PROBLEM: I need the text to read continued from the place where it stops.

INFORMATION SHOWN:
[BEGIN]

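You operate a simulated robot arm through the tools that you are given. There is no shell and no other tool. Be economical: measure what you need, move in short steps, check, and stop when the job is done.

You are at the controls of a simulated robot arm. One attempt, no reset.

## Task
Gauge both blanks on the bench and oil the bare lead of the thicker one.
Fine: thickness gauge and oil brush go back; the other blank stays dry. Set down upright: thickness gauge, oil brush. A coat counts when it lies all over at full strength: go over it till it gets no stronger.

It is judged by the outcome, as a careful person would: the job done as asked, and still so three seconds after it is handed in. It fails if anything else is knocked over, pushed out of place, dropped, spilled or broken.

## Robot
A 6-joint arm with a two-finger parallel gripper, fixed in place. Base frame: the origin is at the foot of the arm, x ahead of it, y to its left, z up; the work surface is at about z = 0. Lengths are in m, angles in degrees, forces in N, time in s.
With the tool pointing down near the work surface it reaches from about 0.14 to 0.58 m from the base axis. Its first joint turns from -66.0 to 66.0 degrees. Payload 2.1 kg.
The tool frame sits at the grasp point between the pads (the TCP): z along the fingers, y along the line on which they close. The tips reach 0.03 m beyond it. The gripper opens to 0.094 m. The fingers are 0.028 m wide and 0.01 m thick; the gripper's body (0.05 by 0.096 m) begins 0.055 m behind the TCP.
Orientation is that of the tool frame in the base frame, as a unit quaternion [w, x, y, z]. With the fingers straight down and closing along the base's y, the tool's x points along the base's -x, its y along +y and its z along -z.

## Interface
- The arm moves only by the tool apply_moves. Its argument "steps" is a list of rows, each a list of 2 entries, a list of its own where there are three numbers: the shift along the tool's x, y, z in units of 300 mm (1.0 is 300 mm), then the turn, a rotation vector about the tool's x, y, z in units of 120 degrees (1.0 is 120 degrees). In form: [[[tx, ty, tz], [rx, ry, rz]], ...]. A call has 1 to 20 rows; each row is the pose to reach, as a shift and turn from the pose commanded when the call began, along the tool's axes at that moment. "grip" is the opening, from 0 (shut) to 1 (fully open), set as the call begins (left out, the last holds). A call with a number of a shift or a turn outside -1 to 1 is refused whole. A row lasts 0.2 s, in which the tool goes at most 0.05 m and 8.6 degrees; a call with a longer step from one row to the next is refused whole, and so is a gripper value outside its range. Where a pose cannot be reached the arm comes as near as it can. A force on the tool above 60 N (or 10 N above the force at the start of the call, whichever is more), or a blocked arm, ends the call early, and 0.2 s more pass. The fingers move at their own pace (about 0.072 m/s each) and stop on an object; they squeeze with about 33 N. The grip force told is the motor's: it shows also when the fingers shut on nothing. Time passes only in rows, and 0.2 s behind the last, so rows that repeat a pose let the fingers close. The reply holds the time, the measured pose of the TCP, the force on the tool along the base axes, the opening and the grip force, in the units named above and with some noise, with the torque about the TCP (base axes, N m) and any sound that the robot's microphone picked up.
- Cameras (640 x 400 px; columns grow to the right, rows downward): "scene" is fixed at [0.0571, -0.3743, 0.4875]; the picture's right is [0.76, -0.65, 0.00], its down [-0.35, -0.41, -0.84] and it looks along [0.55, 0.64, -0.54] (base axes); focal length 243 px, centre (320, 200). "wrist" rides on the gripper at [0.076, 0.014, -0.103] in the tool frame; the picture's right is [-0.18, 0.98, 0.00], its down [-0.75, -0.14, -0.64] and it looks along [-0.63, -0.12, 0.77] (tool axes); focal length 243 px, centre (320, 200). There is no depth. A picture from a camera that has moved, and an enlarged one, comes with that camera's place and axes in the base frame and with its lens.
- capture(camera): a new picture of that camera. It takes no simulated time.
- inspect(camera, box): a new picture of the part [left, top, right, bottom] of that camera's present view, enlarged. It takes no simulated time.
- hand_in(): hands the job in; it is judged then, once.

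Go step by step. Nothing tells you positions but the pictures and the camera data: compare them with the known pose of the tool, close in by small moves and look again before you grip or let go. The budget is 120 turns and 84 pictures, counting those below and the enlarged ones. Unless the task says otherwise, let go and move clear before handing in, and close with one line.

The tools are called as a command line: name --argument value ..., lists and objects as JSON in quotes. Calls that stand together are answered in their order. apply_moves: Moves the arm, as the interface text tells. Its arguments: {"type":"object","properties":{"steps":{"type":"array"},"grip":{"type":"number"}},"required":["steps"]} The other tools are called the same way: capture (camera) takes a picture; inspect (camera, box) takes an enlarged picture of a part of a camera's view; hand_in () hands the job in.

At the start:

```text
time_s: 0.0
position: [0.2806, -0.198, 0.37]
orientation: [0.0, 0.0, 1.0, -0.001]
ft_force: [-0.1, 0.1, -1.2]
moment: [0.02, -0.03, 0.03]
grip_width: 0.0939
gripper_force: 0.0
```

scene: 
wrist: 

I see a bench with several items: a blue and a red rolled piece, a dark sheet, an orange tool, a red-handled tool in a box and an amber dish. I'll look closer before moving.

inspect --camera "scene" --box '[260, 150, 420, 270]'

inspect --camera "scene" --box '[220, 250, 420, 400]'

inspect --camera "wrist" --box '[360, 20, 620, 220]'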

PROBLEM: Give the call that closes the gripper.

[END]

TEXT TO READ:
[BEGIN]

Friday, August 18, 2017

It's Friday! We almost survived the first week!

I read a quote that said "Don't think about what can happen in a month.  Don't think about what can happen in a year.  Just focus on the 24 hours in front of you and do what you can to get closer to where you want to be." This surely applies to my faith life, as my ultimate goal is to get to heaven so I strive daily to remember WHOSE I am, not who I am, and remember that the only opinion that matters is God's and I he loves me.  I am a goal setter, so I start every day (well most, some days I am just a hot mess!) with my goals for the day.  And, I am involved in so many different volunteer activities, I have to have big goals.  And as far as senior year goes, I think this is my mantra.  Focus on the 24 hours in front of me.  When I see the pictures on social media of my friends moving their kids into the dorm, I hyperventilate.  That is ONE year from today!  So I breathe, and remind myself to focus on today and don't think about one month or one year from now.

[END]

ANSWER BELOW:
On my list of things to do, right at the top all week has been "Blog."  Well, obviously THAT didn't happen!  My goal is to try to take the time to save memories once a week.  Well, here it is 18 days later and I am finally making my second post in 5 years.  But as the saying goes, "Giving up on your goal because of one setback is like slashing your other three tires because you got one flat."  So, I have changed the tire and on we go!

This week brought a myriad of emotions.  Monday was the first last day of public education for my baby girl.  This is still the little girl I see.

But the reality is she is no longer the 5 year old I sent to Kindergarten.  She is an almost 18 year old who has BIG dreams, and hopes.  
So, like it or not, she will be flying out of the nest in one year.  And it is my job to make sure she has the tools so she doesn't fall to the ground or come hide in the nest because the outside world is too scary.  But, there are still going to be tears.  Because I love these kids so much and I can't imagine them not being a daily part of my life.  

The first week of school has been great for all three kids.  Jack has the same teacher he had for 4th.  He comes home super motivated for homework, and gets it done without being told.  Although, he still hates to color in anything.  He had an assignment this week, "all about me" and he resisted adding color as much as he could!  As I write, he is buried in a book.  "Journey to the Center of the Earth."  He has had some great examples in his big sisters.  Makes me a proud mom.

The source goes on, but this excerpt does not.